Tax Deed Sale
Exactly What is a Tax Deed Sale?
For more than 200-years, the United States government has levied taxes against real estate. At the county government level these taxes fund a number of services, including hospitals, public schools, law enforcement, road construction and maintenance, parks and playgrounds. When taxes are not paid by the homeowners, the government does not have the required operating capitol needed to pay for these programs.
Property owners are required to pay property taxes on an annual basis to the County Tax Collector. If the owner neglects to pay their taxes by the due date, a Tax Certificate is sold by the Tax Collector.
A tax certificate is held for a minimum of 2-years and a maximum of 7-years. At any time between the second and seventh year, the certificate holder may request the sale of the property to satisfy the certificate.
The actual sale is held in the lobby of the County Courthouse. All owners and lien holders are notified and the sale is held in accordance with state statutes.
The property is placed up for bid and auctioned off. All bids must be honored within 24-hours of the sale.
Bidders must deposit a certain amount of money that is determined by the county in cash or cashiers check prior to making a bid.
A property owner may redeem his property by paying all back taxes and costs up until the Clerk of the Court signs the Tax Deed. The sale is final when the Clerk signs the Tax Deed.
Costs, fees, and any valid liens are paid out of the monies received from the successful bidder. Notarized claims must be submitted to the Clerks Office to substantiate a claim. The Certificate Holder is then reimbursed his monies plus interest earned. The former property owner as well as lien holders may claim any excess funds.

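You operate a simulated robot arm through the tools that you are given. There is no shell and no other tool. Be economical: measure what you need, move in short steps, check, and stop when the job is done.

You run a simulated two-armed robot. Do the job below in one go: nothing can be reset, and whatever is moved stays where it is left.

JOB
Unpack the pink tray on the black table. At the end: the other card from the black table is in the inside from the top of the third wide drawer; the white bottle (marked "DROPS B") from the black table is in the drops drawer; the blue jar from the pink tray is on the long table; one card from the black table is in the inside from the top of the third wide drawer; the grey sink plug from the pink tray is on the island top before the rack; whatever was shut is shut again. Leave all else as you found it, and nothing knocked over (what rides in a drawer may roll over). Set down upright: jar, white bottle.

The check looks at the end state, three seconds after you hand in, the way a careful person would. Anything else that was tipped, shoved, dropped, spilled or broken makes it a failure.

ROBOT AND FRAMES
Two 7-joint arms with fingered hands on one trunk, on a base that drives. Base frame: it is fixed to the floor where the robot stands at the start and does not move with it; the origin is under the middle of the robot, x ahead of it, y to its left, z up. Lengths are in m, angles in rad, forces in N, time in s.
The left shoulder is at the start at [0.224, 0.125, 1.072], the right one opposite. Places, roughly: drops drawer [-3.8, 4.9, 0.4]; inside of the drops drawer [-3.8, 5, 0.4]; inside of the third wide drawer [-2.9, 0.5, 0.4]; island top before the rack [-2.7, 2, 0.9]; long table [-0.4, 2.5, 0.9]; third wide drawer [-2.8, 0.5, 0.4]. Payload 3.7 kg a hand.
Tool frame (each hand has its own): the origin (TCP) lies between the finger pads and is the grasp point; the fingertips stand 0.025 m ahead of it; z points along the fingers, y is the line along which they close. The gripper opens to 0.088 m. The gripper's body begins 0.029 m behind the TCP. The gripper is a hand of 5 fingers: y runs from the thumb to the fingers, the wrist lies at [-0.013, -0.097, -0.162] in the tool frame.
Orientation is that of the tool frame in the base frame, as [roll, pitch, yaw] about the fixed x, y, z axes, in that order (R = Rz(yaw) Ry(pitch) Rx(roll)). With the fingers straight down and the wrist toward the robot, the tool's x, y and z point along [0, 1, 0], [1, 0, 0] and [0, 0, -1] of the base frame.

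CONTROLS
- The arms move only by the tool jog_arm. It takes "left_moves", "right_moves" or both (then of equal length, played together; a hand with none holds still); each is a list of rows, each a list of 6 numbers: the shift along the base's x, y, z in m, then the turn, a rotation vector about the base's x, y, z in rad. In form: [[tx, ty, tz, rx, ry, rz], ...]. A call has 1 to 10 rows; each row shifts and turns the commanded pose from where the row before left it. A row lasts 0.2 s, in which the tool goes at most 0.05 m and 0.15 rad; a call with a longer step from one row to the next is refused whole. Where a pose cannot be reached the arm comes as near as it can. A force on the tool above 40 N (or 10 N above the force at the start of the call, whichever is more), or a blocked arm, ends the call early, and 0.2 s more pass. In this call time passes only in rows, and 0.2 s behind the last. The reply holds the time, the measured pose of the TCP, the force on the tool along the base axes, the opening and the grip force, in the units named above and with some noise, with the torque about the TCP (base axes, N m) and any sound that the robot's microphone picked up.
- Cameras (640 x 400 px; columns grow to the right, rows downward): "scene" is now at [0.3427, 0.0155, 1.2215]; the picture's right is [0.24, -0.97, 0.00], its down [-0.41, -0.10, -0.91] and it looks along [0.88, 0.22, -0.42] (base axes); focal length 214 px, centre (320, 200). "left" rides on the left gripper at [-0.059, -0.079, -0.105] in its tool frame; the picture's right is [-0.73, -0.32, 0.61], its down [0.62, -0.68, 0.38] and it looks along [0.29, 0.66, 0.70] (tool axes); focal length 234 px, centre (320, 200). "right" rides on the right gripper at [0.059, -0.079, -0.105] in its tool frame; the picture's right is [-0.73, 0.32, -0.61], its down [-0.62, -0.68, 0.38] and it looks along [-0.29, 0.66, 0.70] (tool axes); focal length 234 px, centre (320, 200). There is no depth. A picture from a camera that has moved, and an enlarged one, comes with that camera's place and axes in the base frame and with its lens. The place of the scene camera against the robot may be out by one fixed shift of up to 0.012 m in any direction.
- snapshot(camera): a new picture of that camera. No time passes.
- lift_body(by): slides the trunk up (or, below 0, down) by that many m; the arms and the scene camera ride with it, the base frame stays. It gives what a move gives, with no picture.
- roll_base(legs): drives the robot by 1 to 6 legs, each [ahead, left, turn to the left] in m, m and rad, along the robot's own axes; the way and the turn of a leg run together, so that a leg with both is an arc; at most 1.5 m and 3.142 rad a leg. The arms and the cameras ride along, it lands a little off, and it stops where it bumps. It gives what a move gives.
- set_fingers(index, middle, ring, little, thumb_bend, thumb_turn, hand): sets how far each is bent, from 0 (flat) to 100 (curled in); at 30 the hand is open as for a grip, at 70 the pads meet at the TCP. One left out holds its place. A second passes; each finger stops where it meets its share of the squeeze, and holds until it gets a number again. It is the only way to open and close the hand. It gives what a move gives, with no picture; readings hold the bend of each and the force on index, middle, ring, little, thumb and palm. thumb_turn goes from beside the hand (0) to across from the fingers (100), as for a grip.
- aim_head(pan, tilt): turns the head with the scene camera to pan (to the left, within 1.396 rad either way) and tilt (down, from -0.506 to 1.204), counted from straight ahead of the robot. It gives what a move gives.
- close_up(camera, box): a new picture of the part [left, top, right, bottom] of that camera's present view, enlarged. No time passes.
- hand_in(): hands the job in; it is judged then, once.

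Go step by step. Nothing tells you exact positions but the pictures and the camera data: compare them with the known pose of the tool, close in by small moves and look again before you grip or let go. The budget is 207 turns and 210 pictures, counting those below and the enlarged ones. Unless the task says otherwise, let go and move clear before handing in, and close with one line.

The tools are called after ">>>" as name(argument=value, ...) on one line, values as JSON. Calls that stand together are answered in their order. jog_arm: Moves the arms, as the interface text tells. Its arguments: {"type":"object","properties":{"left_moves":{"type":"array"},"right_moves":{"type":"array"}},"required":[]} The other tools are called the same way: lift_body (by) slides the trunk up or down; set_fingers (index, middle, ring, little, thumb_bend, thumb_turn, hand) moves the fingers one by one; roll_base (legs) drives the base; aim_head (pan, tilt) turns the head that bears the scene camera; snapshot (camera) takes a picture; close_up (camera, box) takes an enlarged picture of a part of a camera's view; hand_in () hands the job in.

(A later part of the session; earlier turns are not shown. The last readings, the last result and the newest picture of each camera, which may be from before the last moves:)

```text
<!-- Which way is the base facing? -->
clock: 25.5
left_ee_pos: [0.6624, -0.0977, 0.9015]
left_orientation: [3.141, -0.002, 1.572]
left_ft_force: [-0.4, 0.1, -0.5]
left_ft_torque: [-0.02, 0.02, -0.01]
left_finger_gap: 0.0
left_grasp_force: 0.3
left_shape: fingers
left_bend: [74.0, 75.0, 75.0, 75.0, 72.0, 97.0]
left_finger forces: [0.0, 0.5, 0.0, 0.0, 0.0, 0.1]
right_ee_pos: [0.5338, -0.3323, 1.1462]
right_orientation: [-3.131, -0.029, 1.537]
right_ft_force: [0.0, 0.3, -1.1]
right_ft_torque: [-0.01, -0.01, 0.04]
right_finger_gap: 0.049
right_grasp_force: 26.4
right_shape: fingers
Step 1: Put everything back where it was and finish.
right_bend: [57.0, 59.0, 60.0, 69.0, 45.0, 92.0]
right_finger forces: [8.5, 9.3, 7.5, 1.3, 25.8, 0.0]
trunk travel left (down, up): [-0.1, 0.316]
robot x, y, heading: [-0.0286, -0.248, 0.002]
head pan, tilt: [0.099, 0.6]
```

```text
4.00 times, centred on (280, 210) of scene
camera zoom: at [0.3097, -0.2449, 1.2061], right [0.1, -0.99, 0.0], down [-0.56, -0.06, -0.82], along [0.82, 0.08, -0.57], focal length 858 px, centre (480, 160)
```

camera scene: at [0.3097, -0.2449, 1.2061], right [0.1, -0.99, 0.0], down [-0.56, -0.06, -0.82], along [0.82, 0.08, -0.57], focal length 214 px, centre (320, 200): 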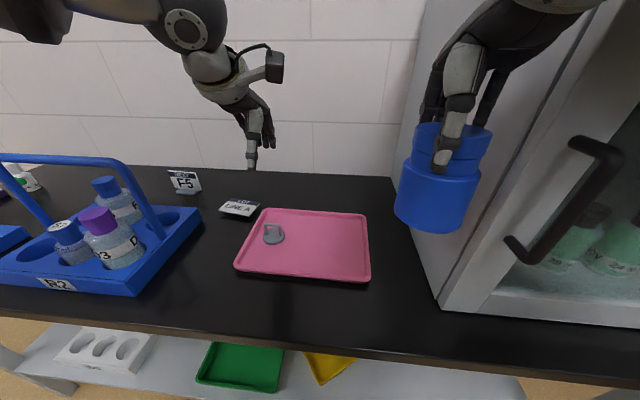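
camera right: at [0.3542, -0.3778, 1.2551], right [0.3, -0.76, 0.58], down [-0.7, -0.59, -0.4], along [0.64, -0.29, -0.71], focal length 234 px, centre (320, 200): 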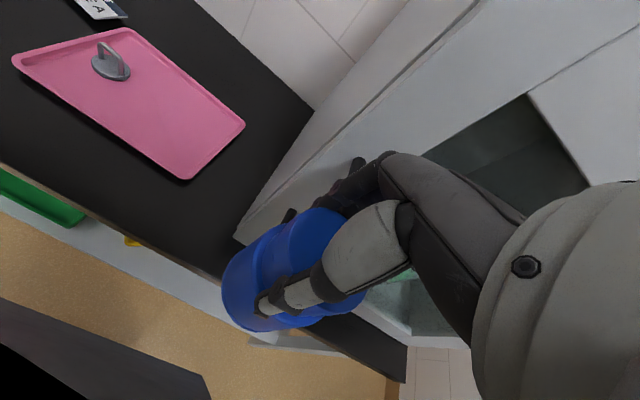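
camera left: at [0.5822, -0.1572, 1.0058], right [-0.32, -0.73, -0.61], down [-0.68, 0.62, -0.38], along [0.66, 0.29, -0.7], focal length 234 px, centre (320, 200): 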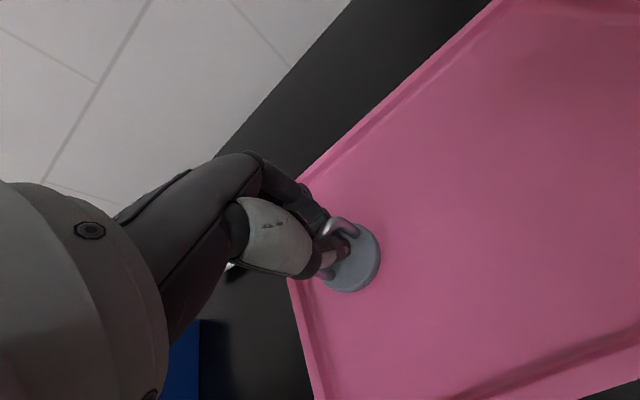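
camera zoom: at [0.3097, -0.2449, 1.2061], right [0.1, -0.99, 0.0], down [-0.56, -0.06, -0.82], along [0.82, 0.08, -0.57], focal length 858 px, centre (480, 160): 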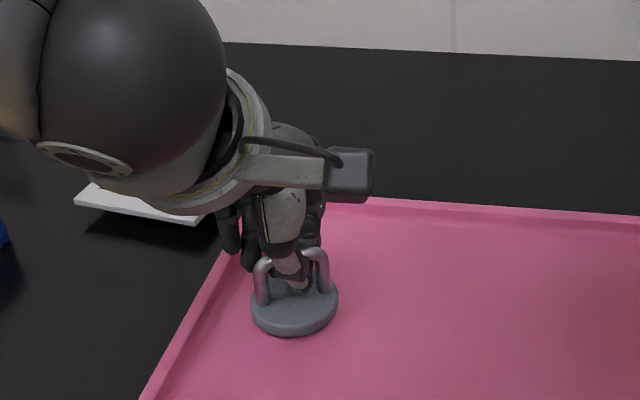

What are some things that you should know before the sale? There is no pre-registration required in order to participate in the bidding. You or a representative must be physically present at the sale to bid on the property. However, it is recommended that you research the properties before you bid. It is very important to understand what you are purchasing at the sale and whether there may be any liens remaining on the property. Tax Deed sales are not for the uninformed.
Under the terms of the sale which may differ greatly from county to county, if the debt is not repaid with interest (rate determined at the time of sale) within a specified time period, the purchaser of the tax lien may foreclose upon the property, and all junior (subordinate) liens are dissolved, forgiven, or otherwise not the responsibility of the purchaser. If you are interested in participating in a Tax Lien or Tax Certificate Sale, contact the county for specific information and details both about the sale and the properties.
Buy Tax Liens to Make Money
It all starts when a property owner fails to pay their real estate property taxes. Unpaid taxes become a lien on the property. Basically, this means that the delinquent tax bill is recorded in the local governments property records, and until the taxes are paid, the tax lien remains. Meanwhile, a statute mandated interest rate penalty from 16% up to 50% per year is mounting up. If the real estate property taxes remain delinquent for too long 5-years or less) the property owner will risk losing the real estate.
In thousands of counties across the United States local governments have millions of dollars in delinquent property tax bills. Local government agencies desperately need the income generated from property taxes to fund daily services. Without this income the government would not be able to provide police, fire, hospital and schooling. To get their money quickly, local city and county governments create and sell tax liens, which are delinquent tax bills to investors and bankers in the form of tax lien certificates. Investors purchase tax lien certificates at local delinquent real estate property tax sales. Tax Lien Certificates come in all sizes, from a few bucks to several million dollars. Tax Lien Certificates are auctioned off to the investor with the winning bid.
When you invest in tax lien certificates two things can happen:
1. The delinquent tax payer finally pays the delinquent tax bill plus the penalty interest rate, the county will send the tax lien certificate holder a check.
2. If the delinquent tax payer does not pay the money he owes, plus interest and all penalties to the county tax assessor within the redemption period, the holder of the tax lien certificate gets the real estate property.
It is extremely important to know and understand which type of sale you are attending, a tax deed or tax lien/certificate sale. Each has specific rules and guidelines which must be followed promptly, and which can differ greatly county to county. It is strongly recommended that anyone interested in attending a tax sale be aware of the method and timeliness required for payment and delivery of a property. For further information, familiarize yourself with property tax law, consult a legal attorney, and contact the government agency conducting the sale.